___ Document passage ___

АННА
СТЕПАНОВНА
ПОЛИТКОВСКАЯ

(30.08.1958 – 07.10.2006)
  
Анна Степановна Политковская


  

БИОГРАФИЯ

ПУБЛИКАЦИИ
В «НОВОЙ ГАЗЕТЕ»


СОБЫТИЯ ПОСЛЕ…

АУДИО / ВИДЕО

СОБОЛЕЗНОВАНИЯ

ВАШЕ СЛОВО


Скачать книгу «Путинская Россия»

Скачать специальный выпуск

ОБЛУЧЕНИЕ НЕЗАМЕЧЕННОЙ БОЛЬЮ
В стране может исчезнуть народ и остаться одно население
       
       Все люди, которые убежали из Чечни в Ингушетию от бомб и на силия, те, кто вот уже несколько месяцев сидит без какого-либо дела, в оцепенении и ожидании, без надежд, без перспектив, голодные, холодные, немытые, заброшенные, — все эти люди сегодня, на излете зимы, своим душевным состоянием стали производить самое тяжелое впечатление. Почти поголовно — глубокая депрессия, перемежающаяся всполохами агрессии, тотальное истончение основ личности и характера. Те, кто был непременно опрятен еще в октябре, сейчас превратились в грязнуль, да еще когда они со стажем. Те, кто был приветлив, встречают тебя гримасой злобного монстра... Наблюдая лица беженцев несколько месяцев подряд, понимаешь, что общая черта, на них теперь запечатленная, — беспросветность

       Подвальный псевдоромантизм
       Молодой мужчина, сидящий напротив на корточках, задыхается от возмущения и ненависти к себе, что ничего не в состоянии предпринять. Он сжимает и разжимает кулаки, он не может вздохнуть полной грудью и то и дело трет грудь нервными руками. Сегодняшние 11 утра у него — такие же, как вчерашние 11, 12, 13, 14... Ему нечего делать, ему некуда идти, кроме этого подвала, ему не на что смотреть, кроме измученных неустройством и бездомностью лиц женщин своей семьи.

___ Rows ___

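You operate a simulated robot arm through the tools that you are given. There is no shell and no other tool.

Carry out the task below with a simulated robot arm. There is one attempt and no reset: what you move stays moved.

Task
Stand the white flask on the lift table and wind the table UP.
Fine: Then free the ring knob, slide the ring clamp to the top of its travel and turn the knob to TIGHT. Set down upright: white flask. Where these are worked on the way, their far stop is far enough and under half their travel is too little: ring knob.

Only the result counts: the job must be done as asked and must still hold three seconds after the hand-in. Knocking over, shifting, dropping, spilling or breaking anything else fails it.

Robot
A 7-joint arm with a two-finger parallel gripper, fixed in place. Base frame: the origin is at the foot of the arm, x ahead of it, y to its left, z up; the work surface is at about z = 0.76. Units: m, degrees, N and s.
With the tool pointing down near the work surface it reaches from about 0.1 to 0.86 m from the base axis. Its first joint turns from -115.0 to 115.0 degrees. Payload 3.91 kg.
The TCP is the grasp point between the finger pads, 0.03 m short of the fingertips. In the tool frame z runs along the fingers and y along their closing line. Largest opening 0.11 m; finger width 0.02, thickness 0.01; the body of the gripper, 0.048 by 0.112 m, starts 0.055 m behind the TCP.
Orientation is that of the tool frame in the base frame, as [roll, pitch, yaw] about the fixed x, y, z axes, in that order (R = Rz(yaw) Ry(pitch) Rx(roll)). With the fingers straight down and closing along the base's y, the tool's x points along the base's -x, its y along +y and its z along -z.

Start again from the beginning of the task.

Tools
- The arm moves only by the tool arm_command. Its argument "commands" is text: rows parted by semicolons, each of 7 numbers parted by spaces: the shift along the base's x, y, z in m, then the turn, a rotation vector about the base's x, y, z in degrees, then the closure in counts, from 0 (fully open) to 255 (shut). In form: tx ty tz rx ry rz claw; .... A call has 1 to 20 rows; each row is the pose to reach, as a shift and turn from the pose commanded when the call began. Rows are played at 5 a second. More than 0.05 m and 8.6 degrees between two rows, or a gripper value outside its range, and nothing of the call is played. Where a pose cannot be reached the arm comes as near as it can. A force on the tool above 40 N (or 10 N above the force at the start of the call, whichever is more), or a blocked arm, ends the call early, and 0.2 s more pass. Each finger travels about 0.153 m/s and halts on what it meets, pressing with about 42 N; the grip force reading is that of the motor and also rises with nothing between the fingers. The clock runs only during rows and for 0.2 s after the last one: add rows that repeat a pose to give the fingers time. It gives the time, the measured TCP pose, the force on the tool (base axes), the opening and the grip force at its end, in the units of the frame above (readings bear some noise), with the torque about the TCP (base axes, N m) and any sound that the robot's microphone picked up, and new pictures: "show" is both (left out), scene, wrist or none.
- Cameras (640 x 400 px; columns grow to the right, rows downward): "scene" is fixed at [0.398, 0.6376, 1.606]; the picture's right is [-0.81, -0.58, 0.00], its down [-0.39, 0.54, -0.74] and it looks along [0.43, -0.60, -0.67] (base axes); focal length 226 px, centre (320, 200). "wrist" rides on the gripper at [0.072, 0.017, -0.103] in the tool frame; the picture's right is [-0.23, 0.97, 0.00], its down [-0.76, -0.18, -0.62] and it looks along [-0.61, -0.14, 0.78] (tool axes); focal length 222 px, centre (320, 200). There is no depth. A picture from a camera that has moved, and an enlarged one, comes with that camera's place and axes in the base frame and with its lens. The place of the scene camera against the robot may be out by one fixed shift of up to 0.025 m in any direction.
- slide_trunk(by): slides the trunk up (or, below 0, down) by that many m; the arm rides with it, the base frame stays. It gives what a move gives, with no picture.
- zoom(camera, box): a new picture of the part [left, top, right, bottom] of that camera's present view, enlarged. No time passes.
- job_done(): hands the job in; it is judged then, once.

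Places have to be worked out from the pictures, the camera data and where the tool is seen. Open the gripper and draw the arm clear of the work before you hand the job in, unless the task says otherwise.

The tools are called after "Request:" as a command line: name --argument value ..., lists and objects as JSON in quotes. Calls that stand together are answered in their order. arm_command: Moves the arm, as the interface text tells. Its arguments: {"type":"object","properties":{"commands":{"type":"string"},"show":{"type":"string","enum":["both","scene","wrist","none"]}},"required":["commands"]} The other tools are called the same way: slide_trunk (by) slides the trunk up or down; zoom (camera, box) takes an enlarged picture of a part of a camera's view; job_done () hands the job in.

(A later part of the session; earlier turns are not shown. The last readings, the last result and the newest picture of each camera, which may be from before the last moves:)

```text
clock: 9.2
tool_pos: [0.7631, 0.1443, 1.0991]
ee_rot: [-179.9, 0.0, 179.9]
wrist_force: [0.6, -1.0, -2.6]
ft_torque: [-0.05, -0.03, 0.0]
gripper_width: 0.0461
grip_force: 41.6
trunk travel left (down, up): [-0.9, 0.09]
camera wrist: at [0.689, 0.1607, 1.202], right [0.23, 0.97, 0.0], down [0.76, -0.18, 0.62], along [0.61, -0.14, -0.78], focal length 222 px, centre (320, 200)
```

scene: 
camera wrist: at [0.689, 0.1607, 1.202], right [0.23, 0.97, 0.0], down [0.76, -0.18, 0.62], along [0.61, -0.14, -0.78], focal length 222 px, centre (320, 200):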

___
___ Rows ___

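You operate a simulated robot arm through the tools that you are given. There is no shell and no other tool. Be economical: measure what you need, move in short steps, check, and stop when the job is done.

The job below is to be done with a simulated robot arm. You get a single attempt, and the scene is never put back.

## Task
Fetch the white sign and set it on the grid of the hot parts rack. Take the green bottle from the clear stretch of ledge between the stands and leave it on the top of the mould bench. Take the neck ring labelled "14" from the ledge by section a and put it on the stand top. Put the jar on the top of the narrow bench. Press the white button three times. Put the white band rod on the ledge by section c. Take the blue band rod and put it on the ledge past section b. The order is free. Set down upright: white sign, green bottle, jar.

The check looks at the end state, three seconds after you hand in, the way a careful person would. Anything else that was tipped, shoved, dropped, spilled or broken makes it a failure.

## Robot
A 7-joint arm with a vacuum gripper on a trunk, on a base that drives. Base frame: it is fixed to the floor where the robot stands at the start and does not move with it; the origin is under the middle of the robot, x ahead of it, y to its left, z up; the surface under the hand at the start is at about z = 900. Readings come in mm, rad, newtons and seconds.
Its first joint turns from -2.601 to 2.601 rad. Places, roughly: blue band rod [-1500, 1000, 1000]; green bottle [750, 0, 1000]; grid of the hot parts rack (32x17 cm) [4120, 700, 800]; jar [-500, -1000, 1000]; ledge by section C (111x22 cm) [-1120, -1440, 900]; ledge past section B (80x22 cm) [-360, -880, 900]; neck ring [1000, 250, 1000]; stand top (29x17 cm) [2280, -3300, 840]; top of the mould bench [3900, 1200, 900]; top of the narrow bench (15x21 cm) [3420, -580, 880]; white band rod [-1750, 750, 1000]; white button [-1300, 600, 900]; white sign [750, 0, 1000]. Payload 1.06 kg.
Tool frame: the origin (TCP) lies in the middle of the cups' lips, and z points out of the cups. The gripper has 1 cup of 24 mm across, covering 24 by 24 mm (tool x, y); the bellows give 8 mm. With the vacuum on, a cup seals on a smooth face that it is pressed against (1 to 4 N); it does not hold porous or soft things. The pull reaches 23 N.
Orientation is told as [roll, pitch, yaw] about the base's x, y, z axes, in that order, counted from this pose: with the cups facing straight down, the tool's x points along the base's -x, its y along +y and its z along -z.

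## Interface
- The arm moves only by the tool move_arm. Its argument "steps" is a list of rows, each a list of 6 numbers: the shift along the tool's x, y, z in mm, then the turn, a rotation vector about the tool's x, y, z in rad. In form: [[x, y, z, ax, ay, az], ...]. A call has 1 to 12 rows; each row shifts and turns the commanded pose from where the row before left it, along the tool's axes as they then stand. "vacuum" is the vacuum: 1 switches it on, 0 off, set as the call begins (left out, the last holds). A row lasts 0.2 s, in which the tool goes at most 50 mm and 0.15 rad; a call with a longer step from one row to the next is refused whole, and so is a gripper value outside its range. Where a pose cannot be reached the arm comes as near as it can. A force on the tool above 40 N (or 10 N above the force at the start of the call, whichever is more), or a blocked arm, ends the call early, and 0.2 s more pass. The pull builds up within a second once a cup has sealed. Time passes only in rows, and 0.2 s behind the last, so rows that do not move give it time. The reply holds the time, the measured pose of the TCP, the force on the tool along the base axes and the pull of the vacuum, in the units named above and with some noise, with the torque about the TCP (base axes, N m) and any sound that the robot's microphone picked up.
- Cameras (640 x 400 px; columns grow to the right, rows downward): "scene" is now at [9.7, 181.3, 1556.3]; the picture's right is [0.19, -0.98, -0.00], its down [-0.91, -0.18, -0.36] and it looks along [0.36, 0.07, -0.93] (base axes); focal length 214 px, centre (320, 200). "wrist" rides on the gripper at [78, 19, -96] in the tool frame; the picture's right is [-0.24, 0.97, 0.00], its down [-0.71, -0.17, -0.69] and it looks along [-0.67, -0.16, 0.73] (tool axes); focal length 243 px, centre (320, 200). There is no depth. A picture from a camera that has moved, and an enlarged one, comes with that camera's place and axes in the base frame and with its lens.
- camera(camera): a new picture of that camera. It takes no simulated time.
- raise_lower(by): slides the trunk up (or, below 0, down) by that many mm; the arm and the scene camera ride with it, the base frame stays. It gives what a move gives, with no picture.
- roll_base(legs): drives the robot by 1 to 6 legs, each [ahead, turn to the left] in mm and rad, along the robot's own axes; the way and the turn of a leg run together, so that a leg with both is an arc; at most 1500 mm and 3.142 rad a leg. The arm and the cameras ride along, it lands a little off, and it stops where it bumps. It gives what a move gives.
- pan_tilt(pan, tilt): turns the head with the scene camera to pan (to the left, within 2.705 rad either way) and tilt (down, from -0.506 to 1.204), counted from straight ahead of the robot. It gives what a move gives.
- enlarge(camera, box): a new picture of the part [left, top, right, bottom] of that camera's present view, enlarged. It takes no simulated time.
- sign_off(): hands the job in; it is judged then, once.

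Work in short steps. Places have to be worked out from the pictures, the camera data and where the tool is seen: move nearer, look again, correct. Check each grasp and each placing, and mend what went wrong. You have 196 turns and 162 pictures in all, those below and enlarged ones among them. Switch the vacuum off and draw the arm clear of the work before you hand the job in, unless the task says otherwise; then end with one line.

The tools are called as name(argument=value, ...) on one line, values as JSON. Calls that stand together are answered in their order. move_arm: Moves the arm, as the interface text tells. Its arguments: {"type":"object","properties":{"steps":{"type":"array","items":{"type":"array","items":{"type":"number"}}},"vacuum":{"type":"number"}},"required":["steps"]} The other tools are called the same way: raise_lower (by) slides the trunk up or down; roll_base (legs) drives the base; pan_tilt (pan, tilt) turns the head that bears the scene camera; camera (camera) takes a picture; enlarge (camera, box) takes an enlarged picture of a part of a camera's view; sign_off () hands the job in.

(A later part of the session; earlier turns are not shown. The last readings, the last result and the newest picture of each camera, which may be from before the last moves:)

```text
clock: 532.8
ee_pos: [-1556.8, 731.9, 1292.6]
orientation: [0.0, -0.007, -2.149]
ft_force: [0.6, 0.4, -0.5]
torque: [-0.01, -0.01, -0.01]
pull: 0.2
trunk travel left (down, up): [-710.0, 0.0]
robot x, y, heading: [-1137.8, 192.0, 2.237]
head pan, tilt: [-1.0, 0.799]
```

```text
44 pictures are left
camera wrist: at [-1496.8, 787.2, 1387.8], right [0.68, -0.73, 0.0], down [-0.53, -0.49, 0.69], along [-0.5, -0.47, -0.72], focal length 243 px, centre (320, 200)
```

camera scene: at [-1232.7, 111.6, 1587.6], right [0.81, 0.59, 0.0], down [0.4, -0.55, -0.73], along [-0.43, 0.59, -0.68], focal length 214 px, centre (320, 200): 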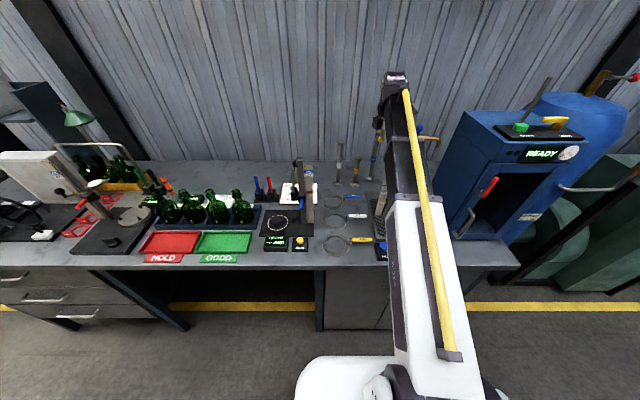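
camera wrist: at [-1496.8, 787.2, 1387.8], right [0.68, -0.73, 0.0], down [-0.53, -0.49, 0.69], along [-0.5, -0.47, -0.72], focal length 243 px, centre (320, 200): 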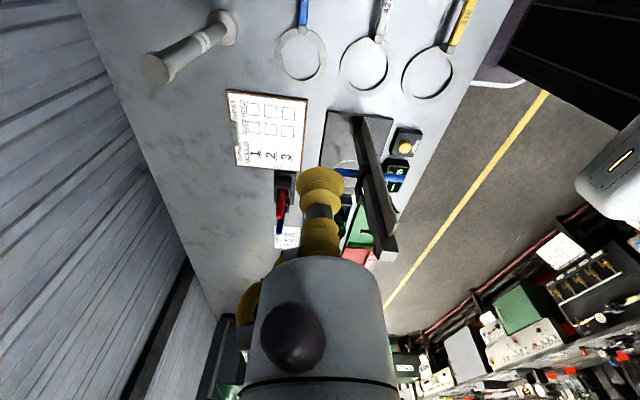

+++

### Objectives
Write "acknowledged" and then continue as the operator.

___

### Objectives
**a.** Only the lines from the one containing "- pan_tilt(pan, tilt): turns" through the one containing "- enlarge(camera, box): a" are to be retyped, both boundary lines included, with no other material.
**b.** Please continue the document passage.

### Answers provided
**a.**
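- pan_tilt(pan, tilt): turns the head with the scene camera to pan (to the left, within 2.705 rad either way) and tilt (down, from -0.506 to 1.204), counted from straight ahead of the robot. It gives what a move gives.
- enlarge(camera, box): a new picture of the part [left, top, right, bottom] of that camera's present view, enlarged. It takes no simulated time.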

**b.**
       Исмаилу Саламову только 22 года. Он в общем-то — чудный замечательный парень, умный, добрый, застенчивый, когда говорит со старшими, в меру задиристый, в меру оптимистичный, в меру циничный, из очень хорошей семьи. Впрочем, так было еще совсем недавно, осенью. Теперь это человек, у которого всегда опущены руки и взгляд в никуда... На простейший вопрос, что он станет делать в своей жизни дальше, Исмаил отвечает тусклым беспросветным молчанием.
       Задаю примитивнейшие наводящие вопросы.
       — Ну, может, автостанцию открыть?
       — Зачем нужны машины, по которым потом, спустя еще года три-четыре, опять будут стрелять...
       — Тогда, может, взять землю и что-то вырастить? Это всегда и всем нужно — здоровая пища с огорода.
       — Землю в осколках? В разливах нефти? Отравленную тоннами снарядов? Я не могу этого видеть и знать.
       Исмаил вырос в семье, где его любили и баловали.
       — Знаете, что меня сейчас больше всего угнетает? Что я всю жизнь спал на двуспальной кровати — раскинувшись, с удовольствием, как хозяин. А теперь — калачиком, в куртке, в углу, на бетонном полу.
       Ну что делать? Просто поставьте себя на место Исмаила, и вам не понадобится ничего рассусоливать.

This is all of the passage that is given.